While packaging can sometimes form part of an FAL claim, the FAL claim ultimately failed because plaintiff had not alleged a plausible claim for relief. Sugar sells for approximately $22.50 to $25.00 a unit. When viewed in the proper context of the high-end cosmetics market, Sugar’s elaborate packaging and the weighty feel of the tube is commonplace and even expected by a significant portion of Fresh’s “targeted consumers.” Because of the widespread nature of this practice, no reasonable consumer expects the weight or overall size of the packaging to reflect directly the quantity of usable product contained therein. Because the plaintiff could not plausibly allege that Sugar’s design and packaging is deceptive, the district court did not err in dismissing the packaging-based claims.

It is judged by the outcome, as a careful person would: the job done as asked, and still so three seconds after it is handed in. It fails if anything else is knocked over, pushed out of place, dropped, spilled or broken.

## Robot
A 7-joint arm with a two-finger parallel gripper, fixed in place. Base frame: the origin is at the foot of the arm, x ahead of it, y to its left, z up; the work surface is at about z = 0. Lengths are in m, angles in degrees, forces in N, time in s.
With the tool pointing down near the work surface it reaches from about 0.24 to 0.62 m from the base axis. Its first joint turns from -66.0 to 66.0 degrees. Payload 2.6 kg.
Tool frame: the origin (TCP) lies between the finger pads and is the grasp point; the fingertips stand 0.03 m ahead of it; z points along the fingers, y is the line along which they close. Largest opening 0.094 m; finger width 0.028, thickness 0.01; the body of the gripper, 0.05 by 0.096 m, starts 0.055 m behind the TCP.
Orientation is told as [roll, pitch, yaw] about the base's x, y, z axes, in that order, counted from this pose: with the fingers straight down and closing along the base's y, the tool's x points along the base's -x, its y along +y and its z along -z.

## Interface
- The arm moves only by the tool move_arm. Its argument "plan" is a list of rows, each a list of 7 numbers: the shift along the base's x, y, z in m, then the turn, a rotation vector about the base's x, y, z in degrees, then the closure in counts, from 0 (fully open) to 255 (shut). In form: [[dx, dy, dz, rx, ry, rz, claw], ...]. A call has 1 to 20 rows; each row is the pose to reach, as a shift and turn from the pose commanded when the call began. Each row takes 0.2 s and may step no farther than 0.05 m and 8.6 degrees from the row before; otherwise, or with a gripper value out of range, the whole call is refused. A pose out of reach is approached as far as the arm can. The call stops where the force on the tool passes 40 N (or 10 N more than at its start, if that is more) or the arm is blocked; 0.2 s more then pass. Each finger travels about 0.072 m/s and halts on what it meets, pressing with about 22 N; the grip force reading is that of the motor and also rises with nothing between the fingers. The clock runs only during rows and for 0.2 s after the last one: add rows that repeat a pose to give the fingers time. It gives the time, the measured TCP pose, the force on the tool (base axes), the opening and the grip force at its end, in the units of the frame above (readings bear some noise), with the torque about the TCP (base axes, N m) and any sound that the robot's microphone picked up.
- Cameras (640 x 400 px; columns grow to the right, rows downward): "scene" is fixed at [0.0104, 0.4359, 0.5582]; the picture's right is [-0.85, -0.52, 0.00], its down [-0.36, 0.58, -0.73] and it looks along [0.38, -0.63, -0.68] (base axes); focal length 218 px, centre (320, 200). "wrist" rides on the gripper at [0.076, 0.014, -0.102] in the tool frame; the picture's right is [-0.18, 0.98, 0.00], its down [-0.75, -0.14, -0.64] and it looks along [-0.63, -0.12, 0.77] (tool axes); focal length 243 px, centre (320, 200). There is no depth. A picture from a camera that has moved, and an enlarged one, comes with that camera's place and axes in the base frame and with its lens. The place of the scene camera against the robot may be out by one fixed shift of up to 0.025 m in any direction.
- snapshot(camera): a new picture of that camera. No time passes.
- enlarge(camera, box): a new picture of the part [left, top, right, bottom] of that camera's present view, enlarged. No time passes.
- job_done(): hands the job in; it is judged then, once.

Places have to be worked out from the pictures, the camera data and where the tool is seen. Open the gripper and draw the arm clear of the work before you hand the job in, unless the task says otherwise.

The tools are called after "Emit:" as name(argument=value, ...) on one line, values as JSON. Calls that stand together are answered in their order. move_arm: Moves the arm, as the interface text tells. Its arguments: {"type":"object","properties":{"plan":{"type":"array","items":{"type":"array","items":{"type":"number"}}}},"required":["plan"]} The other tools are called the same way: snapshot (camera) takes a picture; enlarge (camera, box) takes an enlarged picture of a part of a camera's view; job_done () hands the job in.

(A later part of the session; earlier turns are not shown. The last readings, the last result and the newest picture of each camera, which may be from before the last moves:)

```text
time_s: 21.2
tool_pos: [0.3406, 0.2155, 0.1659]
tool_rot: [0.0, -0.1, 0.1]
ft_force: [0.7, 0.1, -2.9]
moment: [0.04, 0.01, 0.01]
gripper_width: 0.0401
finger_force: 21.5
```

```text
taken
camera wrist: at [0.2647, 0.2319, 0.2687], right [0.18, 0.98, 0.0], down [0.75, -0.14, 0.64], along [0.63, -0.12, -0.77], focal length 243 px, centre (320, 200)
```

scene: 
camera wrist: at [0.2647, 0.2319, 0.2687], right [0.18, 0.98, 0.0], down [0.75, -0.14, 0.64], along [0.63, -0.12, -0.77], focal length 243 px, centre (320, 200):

Finally, plaintiff claimed that the Sugar tube violated a prohibition on containers that contain non-functional slack fill. Cal. Bus. & Prof. Code § 12606(b). Slack fill is defined as “the difference between the actual capacity of a container and the volume of product contained therein.” Nonfunctional slack fill is the empty space in a package that is filled to substantially less than its capacity for reasons other than” one or more of the enumerated reasons listed in the statute. Here, the complaint was not about empty space but about product that wasn’t automatically accessible. This cannot constitute “slack fill”
because under the plain language of the statute, slack fill means the portion of the container without product, i.e., empty space.